Document segment.
What proportion of the \(t\)-distribution with 18 degrees of freedom falls below -2.10?
Solution.
Just like a normal probability problem, we first draw a picture as shown in Figure 7.1.5 and shade the area below -2.10. To find this area, we identify the appropriate row: \(df=18\text{.}\) Then we identify the column containing the absolute value of -2.10; it is the third column. Because we are looking for just one tail, we examine the top line of the table, which shows that a one tail area for a value in the third row corresponds to 0.025. That is, 2.5% of the distribution falls below -2.10.
Figure 7.1.5. The \(t\)-distribution with 18 degrees of freedom. The area below -2.10 has been shaded.

Example 7.1.6.

For the \(t\)-distribution with 18 degrees of freedom, what percent of the curve is contained between -1.330 and +1.330?
Solution.
Using row \(df = 18\text{,}\) we find 1.330 in the table. The area in each tail is 0.100 for a total of 0.200, which leaves 0.800 in the middle between -1.33 and +1.33. This corresponds to the 80%, which can be found at the very bottom of that column.

Example 7.1.7.

For the \(t\)-distribution with 3 degrees of freedom, as shown in the left panel of Figure 7.1.9, what should the value of \(t^{\star}\) be so that 95% of the area of the curve falls between -\(t^{\star}\) and +\(t^{\star}\text{?}\)
Solution.
We can look at the column in the \(t\)-table that says 95% along the bottom row and trace it up to row \(df = 3\) to find that \(t^{\star} = 3.182\text{.}\)

Example 7.1.8.

A \(t\)-distribution with 20 degrees of freedom is shown in the right panel of Figure 7.1.9. Estimate the proportion of the distribution falling above 1.65.
Solution.

Work instructions.
A - Cite the document segment exactly. Begin with "A \(t\)-distribution with" and finish with "falling above 1.65.".
B - Resume the document segment where it left off.

Provided material.
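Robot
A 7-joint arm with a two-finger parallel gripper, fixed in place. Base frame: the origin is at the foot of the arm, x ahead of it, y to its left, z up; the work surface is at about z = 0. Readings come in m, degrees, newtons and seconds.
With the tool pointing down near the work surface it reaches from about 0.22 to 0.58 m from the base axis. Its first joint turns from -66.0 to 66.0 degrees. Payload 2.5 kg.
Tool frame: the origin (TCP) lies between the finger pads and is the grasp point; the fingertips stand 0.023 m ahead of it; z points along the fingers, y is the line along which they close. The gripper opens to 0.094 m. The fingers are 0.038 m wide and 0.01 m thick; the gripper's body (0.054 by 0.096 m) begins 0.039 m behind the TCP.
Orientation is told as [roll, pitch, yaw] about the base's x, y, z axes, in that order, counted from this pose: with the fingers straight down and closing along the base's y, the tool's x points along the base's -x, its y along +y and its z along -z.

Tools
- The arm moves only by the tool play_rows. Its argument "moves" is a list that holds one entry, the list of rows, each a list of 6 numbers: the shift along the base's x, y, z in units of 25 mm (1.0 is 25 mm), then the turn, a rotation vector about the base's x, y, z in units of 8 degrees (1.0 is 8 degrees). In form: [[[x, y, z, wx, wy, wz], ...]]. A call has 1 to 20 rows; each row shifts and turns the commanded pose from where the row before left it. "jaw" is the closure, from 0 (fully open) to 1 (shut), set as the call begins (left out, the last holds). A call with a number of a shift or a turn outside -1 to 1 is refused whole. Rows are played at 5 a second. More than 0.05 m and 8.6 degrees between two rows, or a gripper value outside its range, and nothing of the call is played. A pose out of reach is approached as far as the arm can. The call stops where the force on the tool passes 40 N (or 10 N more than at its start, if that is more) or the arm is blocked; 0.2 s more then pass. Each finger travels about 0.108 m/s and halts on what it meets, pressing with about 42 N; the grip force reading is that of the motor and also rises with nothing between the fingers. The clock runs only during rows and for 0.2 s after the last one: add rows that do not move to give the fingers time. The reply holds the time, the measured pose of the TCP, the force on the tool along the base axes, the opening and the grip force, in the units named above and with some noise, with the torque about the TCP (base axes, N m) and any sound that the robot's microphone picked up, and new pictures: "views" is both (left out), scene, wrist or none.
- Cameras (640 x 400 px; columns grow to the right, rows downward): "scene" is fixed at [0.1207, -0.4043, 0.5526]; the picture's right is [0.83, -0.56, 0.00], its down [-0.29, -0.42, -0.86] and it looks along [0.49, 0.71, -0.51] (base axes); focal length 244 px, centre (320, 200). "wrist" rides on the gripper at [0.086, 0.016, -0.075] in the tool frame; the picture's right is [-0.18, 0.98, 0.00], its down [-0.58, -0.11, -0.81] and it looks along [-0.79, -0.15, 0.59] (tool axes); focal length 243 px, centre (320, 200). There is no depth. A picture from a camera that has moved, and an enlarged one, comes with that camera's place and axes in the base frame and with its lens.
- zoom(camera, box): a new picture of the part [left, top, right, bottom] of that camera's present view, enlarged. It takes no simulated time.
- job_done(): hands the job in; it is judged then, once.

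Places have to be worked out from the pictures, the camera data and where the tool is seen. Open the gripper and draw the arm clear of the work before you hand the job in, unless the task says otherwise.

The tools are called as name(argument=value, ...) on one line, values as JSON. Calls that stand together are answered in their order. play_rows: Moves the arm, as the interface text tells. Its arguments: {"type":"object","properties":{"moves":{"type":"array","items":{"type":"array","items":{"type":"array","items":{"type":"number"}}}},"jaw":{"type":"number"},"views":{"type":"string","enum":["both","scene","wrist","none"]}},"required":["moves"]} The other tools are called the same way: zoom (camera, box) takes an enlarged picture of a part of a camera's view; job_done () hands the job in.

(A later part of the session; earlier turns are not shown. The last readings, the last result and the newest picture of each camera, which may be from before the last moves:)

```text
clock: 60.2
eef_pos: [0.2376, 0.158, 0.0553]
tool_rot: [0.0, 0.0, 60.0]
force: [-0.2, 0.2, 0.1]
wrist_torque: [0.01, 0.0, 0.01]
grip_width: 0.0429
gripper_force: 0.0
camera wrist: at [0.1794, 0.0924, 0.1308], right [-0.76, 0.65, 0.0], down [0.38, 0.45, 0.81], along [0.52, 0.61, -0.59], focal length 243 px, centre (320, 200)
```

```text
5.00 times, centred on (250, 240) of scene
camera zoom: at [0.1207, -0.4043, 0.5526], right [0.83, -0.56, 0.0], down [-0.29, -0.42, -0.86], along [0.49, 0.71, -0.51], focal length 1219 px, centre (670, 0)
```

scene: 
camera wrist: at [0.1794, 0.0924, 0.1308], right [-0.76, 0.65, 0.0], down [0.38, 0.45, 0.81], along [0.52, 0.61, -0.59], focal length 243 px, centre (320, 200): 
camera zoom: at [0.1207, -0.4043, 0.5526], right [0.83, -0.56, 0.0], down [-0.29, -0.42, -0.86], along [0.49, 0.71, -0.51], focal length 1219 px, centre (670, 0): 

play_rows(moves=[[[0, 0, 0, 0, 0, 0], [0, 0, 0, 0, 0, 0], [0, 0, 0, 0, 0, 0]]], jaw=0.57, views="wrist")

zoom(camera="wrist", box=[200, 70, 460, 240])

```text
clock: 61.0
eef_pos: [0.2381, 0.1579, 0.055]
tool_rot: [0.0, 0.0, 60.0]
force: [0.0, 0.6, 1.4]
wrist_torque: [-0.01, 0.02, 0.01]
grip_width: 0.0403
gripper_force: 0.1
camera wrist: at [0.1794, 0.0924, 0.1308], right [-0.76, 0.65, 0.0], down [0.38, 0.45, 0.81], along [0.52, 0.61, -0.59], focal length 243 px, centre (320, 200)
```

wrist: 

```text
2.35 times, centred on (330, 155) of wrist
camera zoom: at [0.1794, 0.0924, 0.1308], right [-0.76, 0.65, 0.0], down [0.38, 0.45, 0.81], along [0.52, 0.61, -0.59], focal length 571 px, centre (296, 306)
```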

Answers per task.
A -
A \(t\)-distribution with 20 degrees of freedom is shown in the right panel of Figure 7.1.9. Estimate the proportion of the distribution falling above 1.65.

B -
We identify the row in the \(t\)-table using the degrees of freedom: \(df=20\text{.}\) Then we look for 1.65; it is not listed. It falls between the first and second columns. Since these values bound 1.65, their tail areas will bound the tail area corresponding to 1.65. We identify the one tail area of the first and second columns, 0.050 and 0.10, and we conclude that between 5% and 10% of the distribution is more than 1.65 standard deviations above the mean. If we like, we can identify the precise area using statistical software: 0.0573.
Figure 7.1.9. Left: The \(t\)-distribution with 3 degrees of freedom, with the area farther than 3.182 units from 0 shaded. Right: The \(t\)-distribution with 20 degrees of freedom, with the area above 1.65 shaded.
When the desired degrees of freedom is not listed on the table, choose a conservative value: round the degrees of freedom down, i.e. move up to the previous row listed. Another option is to use a calculator or statistical software to get a precise answer.

Subsection 7.1.3 Technology: finding area under the \(t\)-distribution

It is possible to find areas under a \(t\)-distribution on a calculator.

TI-84: Finding area under the T-curve.

Use 2ND VARS, tcdf to find an area/proportion/probability between two \(t\)-scores or to the left or right of a \(t\)-score.
  1. Choose 2ND VARS (i.e. DISTR).
  2. Choose 6:tcdf.
  3. Enter the lower (left) \(t\)-score and the upper (right) \(t\)-score.
    • If finding just a lower tail area, set lower to -100.
    • For an upper tail area, set upper to 100.
  4. Enter the degrees of freedom after df:.
  5. Down arrow, choose Paste, and hit ENTER.
TI-83: Do steps 1-2, then enter the lower bound, upper bound, degrees of freedom, e.g. tcdf(2, 100, 5), and hit ENTER.

Casio fx-9750GII: Finding area under the T-distribution.

  1. Navigate to STAT (MENU, then hit 2).
  2. Select DIST (F5), then t (F2), and then tcd (F2).
  3. If needed, set Data to Variable (Var option, which is F2).
  4. Enter the Lower \(t\)-score and the Upper \(t\)-score. Set the degrees of freedom (df).
    • If finding just a lower tail area, set Lower to -100.
    • For an upper tail area, set Upper to 100.
  5. Hit EXE, which will return the area probability (p) along with the \(t\)-scores for the lower and upper bounds.

Guided Practice 7.1.10.

Use a calculator to find the area to the right of \(t=3\) under the \(t\)-distribution with 35 degrees of freedom.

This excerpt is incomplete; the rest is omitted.